BROOKE GLADSTONE: Explain it to me.
SEBASTIAN JUNGER: Well, it depends on who you are —
BROOKE GLADSTONE: I'm talking about you.
SEBASTIAN JUNGER: It's important work. You know the wars that happen in the world are tragic, often unavoidable and I think almost always stoppable. And they get stopped when the press reports on the tragedy of it sufficiently to trigger international action. No one did anything about Liberia for years and finally U.S. forces stepped in and brought the war to a stop literally without firing a shot. Sierra Leone, likewise with the British SAS, they went in.
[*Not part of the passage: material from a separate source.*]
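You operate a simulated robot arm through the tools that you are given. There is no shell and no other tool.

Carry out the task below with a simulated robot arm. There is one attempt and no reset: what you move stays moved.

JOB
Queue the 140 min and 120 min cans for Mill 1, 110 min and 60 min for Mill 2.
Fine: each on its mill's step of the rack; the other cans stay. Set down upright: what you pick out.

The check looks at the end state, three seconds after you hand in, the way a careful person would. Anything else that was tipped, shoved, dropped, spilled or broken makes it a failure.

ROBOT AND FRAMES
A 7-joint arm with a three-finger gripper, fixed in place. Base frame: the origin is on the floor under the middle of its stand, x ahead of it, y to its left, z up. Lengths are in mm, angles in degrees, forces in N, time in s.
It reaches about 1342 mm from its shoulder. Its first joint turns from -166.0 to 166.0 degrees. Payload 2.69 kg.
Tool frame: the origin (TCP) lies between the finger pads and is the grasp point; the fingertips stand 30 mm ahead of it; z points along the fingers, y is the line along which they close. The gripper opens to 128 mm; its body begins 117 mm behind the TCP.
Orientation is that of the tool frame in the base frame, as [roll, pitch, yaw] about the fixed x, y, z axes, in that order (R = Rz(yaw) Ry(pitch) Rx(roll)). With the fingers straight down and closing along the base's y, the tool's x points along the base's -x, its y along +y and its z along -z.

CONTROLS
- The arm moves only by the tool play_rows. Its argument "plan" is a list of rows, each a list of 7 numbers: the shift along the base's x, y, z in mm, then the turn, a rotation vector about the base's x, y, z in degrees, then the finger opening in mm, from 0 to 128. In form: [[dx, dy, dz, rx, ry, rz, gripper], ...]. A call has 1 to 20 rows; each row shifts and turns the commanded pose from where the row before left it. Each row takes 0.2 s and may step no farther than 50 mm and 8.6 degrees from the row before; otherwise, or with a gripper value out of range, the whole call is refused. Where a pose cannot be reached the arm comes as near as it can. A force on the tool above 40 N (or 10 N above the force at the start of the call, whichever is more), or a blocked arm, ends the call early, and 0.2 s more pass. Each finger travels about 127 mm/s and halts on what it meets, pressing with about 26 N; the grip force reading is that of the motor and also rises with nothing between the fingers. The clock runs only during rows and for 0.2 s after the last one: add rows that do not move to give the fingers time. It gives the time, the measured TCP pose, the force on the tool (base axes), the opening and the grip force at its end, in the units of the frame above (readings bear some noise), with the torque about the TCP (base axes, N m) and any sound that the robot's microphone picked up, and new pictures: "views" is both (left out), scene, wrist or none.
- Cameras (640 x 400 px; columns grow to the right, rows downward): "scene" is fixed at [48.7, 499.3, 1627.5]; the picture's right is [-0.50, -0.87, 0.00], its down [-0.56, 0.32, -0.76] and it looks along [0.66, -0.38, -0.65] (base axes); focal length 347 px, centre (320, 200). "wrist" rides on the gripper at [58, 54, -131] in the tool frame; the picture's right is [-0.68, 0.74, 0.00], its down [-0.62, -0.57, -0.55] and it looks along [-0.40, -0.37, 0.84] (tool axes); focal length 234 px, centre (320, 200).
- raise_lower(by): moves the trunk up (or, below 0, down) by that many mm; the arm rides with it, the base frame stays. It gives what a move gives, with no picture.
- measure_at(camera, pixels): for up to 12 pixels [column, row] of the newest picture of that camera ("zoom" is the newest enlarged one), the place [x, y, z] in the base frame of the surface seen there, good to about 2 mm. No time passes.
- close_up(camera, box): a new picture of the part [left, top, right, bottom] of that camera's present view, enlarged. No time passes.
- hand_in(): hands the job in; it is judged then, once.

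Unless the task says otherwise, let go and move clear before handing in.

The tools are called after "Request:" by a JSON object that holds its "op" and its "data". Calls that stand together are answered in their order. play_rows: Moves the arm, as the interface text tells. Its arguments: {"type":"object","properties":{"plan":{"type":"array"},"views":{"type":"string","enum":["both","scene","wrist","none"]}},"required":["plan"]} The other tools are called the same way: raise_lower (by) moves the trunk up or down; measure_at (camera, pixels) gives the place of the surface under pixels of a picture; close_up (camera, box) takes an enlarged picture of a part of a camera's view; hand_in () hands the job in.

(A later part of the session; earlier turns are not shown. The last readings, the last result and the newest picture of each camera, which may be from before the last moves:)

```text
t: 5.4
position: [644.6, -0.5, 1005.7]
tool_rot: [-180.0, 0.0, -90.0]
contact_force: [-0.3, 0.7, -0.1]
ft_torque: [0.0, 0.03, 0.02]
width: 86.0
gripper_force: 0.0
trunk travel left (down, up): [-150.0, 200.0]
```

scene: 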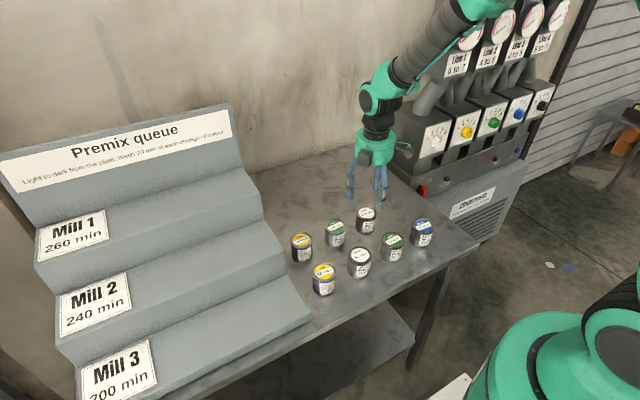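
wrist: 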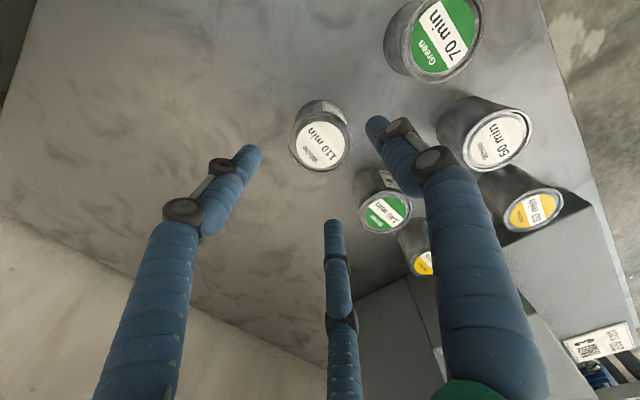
They fought for about ten days. I don't think they lost one soldier, and they brought that war to a stop. Bosnia, the same thing in '95, NATO stopped that genocide, a quarter million civilians dead. All those wars were stopped in part because of press coverage. So if you're part of that endeavor that brings these stories to light and affects some change, for me it's just an incredible honor to be able to do that. And there's a risk and there's a reward, and I very carefully monitor those two levels 'cause I don't want them to get skewed. But there is some good that comes out of this work which is worth a certain amount of risk. And every person calculates those two levels personally.
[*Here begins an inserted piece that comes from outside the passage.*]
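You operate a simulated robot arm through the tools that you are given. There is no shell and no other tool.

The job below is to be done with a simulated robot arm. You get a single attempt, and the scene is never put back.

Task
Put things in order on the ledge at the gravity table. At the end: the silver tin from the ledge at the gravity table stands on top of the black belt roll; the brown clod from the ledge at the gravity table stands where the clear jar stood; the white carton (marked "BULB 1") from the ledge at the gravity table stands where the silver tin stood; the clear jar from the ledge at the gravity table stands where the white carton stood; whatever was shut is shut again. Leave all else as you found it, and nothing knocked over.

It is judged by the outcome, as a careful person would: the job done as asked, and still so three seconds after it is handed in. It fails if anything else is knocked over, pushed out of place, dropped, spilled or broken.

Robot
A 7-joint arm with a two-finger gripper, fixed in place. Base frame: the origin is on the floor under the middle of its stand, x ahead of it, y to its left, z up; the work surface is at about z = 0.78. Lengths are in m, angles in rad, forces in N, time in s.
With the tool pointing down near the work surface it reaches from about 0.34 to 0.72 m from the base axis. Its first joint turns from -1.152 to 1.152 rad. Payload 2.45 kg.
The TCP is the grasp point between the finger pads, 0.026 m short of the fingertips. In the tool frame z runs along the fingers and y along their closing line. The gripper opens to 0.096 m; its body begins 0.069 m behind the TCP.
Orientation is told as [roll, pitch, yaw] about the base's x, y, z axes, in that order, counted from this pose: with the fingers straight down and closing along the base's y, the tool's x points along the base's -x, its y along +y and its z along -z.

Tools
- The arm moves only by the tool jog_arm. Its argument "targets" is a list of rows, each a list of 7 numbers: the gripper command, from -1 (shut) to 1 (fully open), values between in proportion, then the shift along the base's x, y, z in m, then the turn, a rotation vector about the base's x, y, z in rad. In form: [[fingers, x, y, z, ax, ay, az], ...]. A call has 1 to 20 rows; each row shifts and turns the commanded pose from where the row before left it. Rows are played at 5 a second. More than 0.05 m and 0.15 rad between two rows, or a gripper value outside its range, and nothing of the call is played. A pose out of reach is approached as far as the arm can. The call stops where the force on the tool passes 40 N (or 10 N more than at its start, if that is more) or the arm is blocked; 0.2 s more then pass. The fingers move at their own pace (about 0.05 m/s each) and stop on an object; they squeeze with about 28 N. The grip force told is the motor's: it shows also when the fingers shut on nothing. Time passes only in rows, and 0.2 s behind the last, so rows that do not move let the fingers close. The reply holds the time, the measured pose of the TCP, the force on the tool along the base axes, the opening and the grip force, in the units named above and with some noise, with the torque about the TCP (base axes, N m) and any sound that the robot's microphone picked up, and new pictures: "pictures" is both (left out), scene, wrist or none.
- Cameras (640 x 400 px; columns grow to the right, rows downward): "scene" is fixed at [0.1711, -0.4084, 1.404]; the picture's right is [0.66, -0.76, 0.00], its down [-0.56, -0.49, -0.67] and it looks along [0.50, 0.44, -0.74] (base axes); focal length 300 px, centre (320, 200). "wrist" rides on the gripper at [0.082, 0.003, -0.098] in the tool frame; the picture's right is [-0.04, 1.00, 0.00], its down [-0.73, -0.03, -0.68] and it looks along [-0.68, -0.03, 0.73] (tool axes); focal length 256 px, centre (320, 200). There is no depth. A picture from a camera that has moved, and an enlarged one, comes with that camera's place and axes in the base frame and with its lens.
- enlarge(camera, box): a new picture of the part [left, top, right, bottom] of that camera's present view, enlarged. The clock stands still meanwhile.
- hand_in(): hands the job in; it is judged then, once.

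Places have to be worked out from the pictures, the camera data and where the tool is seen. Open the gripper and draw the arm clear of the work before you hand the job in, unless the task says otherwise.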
BROOKE GLADSTONE: How many more wars are you going to cover?
SEBASTIAN JUNGER: You know, you can cover wars in different ways. You can cover wars and not get shot at. Or you can be with front line troops and understand what it's like on the front line. I don't think I'm going to do that again. Every trip I did out there with those guys, something very bad almost happened to me. And I really had the feeling that I was just kind of spinning the chambers on the revolver over and over again. I didn't — I don't want to do that anymore.
BROOKE GLADSTONE: Thank you.
SEBASTIAN JUNGER: Thank you very much.
BROOKE GLADSTONE: Sebastian Junger is co-director with Tim Hetherington of the documentary Restrepo, which opens this weekend in New York and Los Angeles and nationwide the following weekend.
SOLDIER: I want you guys to mourn, and then I want you guys to get over it and do your jobs. Okay?